I. A privatização representa mudança, o progresso, um futuro melhor

(1) Pregão que seguramente se constituirá num divisor de tempos na economia brasileira. (CB-ed-25/10/91)

(2) A privatização da Companhia Vale do Rio Doce é um marco antes de tudo simbólico de que esse processo está em marcha. (FSP-ed-7/5/97)

Para esse sentido, de mudança, foram usadas imagens que indicam movimento, início de algo novo: divisor de tempos, marco, processo em marcha.

II. A privatização trará benefícios para a economia do país e para a área social:

(3) (...) o Brasil ingressará na era do capitalismo participativo, que assegura o aumento real da renda e do mercado interno através da redistribuição dos lucros. (JB-ed-25/10/91)

(4) Só a partir de novos investimentos, para gerar mais produção, mais empregos, mais lucros e mais impostos para o governo aplicar na educação e na área social, a soberania nacional será realmente reforçada. (JB-ed-30/4/97)

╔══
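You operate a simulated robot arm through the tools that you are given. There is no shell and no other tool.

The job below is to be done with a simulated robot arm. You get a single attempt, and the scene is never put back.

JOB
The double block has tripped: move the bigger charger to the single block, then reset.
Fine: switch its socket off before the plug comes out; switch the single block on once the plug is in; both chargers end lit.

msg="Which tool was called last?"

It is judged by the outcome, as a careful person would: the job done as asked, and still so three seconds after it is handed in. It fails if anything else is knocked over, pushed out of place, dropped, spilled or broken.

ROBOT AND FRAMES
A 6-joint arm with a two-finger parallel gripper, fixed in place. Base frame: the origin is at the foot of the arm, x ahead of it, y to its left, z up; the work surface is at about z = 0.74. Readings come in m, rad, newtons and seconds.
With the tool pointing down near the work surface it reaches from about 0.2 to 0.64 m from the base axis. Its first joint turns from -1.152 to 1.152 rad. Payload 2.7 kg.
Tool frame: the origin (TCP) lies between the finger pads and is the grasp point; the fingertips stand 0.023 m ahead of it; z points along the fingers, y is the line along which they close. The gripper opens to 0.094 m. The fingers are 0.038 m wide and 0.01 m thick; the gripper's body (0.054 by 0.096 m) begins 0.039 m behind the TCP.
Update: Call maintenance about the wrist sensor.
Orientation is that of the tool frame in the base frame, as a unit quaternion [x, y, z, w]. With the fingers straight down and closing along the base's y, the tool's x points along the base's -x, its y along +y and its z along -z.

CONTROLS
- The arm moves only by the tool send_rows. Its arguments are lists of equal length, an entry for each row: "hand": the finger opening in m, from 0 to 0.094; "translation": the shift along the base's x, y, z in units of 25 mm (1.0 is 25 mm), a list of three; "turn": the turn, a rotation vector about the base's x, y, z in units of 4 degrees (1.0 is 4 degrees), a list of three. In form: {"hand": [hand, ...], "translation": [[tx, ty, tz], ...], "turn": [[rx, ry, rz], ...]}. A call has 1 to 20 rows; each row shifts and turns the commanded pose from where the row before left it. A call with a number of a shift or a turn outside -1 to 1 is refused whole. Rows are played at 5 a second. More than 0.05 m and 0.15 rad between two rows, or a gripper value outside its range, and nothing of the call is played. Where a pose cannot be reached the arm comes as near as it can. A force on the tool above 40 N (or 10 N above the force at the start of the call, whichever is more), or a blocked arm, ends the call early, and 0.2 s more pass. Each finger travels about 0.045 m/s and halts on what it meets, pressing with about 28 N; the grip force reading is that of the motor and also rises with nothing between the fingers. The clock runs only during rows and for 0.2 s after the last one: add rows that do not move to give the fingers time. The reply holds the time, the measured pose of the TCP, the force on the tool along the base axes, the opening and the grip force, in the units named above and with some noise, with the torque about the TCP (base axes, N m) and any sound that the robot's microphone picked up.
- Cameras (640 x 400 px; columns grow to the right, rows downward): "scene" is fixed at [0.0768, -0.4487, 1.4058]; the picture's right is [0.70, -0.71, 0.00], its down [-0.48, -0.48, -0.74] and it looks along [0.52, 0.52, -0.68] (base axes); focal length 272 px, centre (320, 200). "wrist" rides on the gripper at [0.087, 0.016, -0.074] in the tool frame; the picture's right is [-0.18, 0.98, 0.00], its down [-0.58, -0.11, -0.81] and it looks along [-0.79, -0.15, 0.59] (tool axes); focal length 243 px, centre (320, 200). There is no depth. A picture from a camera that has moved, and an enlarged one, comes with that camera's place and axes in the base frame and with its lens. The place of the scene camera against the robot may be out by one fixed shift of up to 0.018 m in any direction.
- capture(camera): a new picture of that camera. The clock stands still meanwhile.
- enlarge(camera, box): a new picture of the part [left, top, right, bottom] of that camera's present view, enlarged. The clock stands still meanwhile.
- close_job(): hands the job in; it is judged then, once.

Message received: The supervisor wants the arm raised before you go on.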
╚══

Destaca-se nesses exemplos, a construção da frase com verbo + complemento, indicando a ação + benefício, isto é, as vantagens da privatização: assegura o aumento, gerar mais produção.

Além disto, no exemplo 4, a enumeração dos itens lexicais produção, empregos, lucros, impostos, precedidos do pronome indefinido mais intensifica as vantagens da privatização.

III. Necessidade de reforma do Estado, que é incompetente e gerador de corrupção

Esta idéia é construída por meio de imagens do Estado como um elefante e como um pai moribundo.O "elefante" dá a idéia de algo lento, pouco funcional e a imagem de "pai" a de alguém que dá, sem nada receber. A associação "pai-patrão" evoca proteção, pouca eficiência. Enfim, é tudo o que não cabe na idéia de "modernidade" que os defensores da privatização trazem como argumento.

(5) O Brasil ingressou no rol das nações que buscam se modernizar e atualizar seus sistemas produtivos libertando-os das pesadíssimas patas do Estado. (CB-ed-25/10/91)

(6) No fundo do debate estava o doloroso luto pelo moribundo Estado-pai-patrão que setores da economia brasileira se recusam a aceitar. (JB-ed-7/5/97)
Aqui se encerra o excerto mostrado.